Job 1: Give back the exact lines spanning from the line with "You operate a" to the line with "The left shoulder", with both of those lines included and no others.

Article:
* START *

The measure would also allow borrowers to use proceeds for personal protective equipment and ensure that lenders aren’t held liable for the certification and documentation borrowers provide during the loan process.
Some senators had sought quick approval by unanimous consent on Thursday. It wasn’t immediately clear whether the Senate will act to approve the measure during a pro forma session during the break, or wait until members return to Washington in June.
The timing matters because the first companies that received loans after the PPP program opened on April 3 will see the eight-week loan-forgiveness periods begin to expire at the end of next week and in early June.
Independent Senator Angus King and Republican Steve Daines also introduced a separate PPP bill on Thursday to allow for a loan-forgiveness period of as much as 24 weeks and other changes including eliminating a rule that 75% of proceeds must be spent on payroll because companies want to spend more on rent and other expenses.
House Speaker Nancy Pelosi said the House will vote next week on a separate PPP measure. House lawmakers are discussing lengthening the period to 24 weeks and making other changes such as relaxing the 75% payroll spending requirement.
Republicans and Democrats alike have heard from business owners worried about running out of money to pay their employees.

* END *

Rows:
* START *

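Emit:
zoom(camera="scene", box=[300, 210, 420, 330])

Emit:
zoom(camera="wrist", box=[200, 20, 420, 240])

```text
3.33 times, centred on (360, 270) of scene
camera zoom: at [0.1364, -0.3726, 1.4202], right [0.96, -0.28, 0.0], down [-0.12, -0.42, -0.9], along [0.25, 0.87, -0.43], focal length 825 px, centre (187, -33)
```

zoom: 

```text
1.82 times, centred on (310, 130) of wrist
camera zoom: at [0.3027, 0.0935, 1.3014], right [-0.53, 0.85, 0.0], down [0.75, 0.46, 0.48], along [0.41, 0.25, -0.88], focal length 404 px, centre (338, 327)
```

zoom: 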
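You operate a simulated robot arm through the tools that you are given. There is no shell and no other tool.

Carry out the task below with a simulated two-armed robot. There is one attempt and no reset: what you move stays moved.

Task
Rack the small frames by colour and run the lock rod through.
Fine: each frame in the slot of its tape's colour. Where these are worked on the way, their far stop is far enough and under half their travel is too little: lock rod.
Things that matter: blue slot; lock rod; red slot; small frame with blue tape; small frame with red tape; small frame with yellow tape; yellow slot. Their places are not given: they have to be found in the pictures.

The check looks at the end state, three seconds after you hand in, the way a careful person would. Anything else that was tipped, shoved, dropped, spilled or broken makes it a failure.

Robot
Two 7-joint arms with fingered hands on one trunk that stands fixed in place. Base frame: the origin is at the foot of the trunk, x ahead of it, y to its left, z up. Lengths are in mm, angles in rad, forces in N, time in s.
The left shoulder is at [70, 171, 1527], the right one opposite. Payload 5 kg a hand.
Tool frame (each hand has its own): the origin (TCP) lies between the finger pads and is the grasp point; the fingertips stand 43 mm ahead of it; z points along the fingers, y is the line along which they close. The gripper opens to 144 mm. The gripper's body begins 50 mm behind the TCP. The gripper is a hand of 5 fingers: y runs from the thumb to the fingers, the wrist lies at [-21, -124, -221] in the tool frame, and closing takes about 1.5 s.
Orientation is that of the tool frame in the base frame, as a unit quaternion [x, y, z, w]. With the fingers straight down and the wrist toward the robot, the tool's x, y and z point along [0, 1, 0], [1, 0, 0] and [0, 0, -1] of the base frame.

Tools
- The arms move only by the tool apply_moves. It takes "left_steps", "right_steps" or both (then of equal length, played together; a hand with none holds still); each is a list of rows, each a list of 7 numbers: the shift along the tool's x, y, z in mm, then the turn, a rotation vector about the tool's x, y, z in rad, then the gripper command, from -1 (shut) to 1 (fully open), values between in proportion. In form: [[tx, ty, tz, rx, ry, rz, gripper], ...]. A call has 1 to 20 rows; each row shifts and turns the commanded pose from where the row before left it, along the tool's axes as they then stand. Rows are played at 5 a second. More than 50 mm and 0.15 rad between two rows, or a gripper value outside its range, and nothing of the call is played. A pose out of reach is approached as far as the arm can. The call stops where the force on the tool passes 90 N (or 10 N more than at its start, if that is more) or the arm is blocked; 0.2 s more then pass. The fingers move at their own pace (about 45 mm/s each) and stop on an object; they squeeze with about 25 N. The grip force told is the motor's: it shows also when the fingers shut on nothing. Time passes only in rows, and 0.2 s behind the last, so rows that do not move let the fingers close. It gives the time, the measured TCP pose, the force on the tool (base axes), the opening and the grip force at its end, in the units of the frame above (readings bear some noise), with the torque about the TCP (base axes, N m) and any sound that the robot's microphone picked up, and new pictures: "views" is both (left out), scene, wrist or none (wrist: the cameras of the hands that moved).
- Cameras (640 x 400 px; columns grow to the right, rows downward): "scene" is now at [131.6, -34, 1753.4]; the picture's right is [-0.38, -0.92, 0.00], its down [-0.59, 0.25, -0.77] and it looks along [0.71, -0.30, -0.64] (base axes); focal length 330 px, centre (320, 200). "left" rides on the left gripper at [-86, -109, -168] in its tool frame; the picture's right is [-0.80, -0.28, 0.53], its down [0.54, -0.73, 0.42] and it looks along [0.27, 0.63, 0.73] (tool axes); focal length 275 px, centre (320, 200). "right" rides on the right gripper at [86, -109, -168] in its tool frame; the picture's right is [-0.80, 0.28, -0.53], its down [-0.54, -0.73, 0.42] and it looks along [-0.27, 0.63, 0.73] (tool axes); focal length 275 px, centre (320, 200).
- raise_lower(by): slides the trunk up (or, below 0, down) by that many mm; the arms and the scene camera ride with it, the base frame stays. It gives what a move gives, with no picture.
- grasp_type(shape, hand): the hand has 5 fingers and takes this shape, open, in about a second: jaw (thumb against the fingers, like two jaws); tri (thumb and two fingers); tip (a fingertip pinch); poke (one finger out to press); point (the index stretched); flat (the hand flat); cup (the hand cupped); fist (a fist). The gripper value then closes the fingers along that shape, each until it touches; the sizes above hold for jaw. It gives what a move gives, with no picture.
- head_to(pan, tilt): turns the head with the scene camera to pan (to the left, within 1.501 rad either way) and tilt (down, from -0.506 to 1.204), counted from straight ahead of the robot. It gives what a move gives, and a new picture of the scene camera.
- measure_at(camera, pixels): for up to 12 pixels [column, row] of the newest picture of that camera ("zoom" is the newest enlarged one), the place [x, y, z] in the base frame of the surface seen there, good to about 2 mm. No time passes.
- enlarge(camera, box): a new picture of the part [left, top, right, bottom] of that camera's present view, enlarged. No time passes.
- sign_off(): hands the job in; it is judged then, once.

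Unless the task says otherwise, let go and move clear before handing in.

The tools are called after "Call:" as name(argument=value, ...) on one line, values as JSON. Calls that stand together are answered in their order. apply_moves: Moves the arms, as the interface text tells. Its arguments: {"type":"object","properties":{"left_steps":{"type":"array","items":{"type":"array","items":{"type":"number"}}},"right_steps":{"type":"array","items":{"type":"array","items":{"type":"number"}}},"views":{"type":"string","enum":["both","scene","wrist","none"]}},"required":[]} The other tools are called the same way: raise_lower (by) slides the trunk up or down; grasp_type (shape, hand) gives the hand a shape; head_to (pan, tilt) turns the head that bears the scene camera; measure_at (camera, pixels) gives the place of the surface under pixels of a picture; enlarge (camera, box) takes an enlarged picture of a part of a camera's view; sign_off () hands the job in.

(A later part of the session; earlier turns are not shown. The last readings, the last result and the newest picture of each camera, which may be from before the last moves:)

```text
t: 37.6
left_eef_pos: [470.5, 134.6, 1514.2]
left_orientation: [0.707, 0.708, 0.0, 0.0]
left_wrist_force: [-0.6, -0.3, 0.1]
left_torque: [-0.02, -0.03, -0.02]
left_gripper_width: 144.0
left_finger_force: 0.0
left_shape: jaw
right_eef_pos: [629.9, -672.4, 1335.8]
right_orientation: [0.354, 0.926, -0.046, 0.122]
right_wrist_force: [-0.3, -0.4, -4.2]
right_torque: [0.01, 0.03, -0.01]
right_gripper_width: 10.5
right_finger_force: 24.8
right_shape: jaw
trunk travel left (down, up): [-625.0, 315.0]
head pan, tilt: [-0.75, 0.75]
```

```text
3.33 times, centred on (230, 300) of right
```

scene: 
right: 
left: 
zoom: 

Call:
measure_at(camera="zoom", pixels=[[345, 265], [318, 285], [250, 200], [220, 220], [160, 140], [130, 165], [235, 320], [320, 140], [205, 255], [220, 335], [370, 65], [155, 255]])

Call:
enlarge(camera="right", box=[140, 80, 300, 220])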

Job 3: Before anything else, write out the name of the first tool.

* END *

Job 2: Produce the text that comes next in the article.

Final result 1:
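You operate a simulated robot arm through the tools that you are given. There is no shell and no other tool.

Carry out the task below with a simulated two-armed robot. There is one attempt and no reset: what you move stays moved.

Task
Rack the small frames by colour and run the lock rod through.
Fine: each frame in the slot of its tape's colour. Where these are worked on the way, their far stop is far enough and under half their travel is too little: lock rod.
Things that matter: blue slot; lock rod; red slot; small frame with blue tape; small frame with red tape; small frame with yellow tape; yellow slot. Their places are not given: they have to be found in the pictures.

The check looks at the end state, three seconds after you hand in, the way a careful person would. Anything else that was tipped, shoved, dropped, spilled or broken makes it a failure.

Robot
Two 7-joint arms with fingered hands on one trunk that stands fixed in place. Base frame: the origin is at the foot of the trunk, x ahead of it, y to its left, z up. Lengths are in mm, angles in rad, forces in N, time in s.
The left shoulder is at [70, 171, 1527], the right one opposite. Payload 5 kg a hand.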

Final result 2:
Treasury Secretary Steven Mnuchin said the administration supports extending the eight-week period, which would require action by Congress, because such a move doesn’t require additional funding and has bipartisan support. But he defended the 75% payroll spending rule, which the administration could change on its own, saying it matches the intent of the law.
“We want most of this money to go to workers,” Mnuchin said Thursday at an online event hosted by The Hill newspaper. “We believe that the 75% was exactly consistent with the way the program was designed.”
The Paycheck Protection Program, the centerpiece of the $2.2 trillion relief package that Congress enacted in March, allows loans of as much as $10 million that can be forgiven if a business spends it within eight weeks on payroll and certain other expenses such as rent.
The idea was to help businesses keep workers employed while they were closed during stay-at-home orders and be ready to reopen when the bans lifted. But restaurants and other small businesses have said they need more time to spend the funds because they won’t be ready to reopen or be fully functional at the end of eight weeks.
“We’re in the 10th week of the pandemic, and I think it’s going to take some time for our restaurants and our owners to get back to the capacity levels and the traffic levels that we were seeing pre-Covid,” Jose Cil, the chief executive of Burger King parent company Restaurant Brands International, told President Donald Trump a meeting at the White House on Monday. Cil backed an extension to 24 weeks.
The $3 trillion Democratic relief package passed by the House last week, which is opposed by Republicans, would extend the loan-forgiveness period to 24 weeks.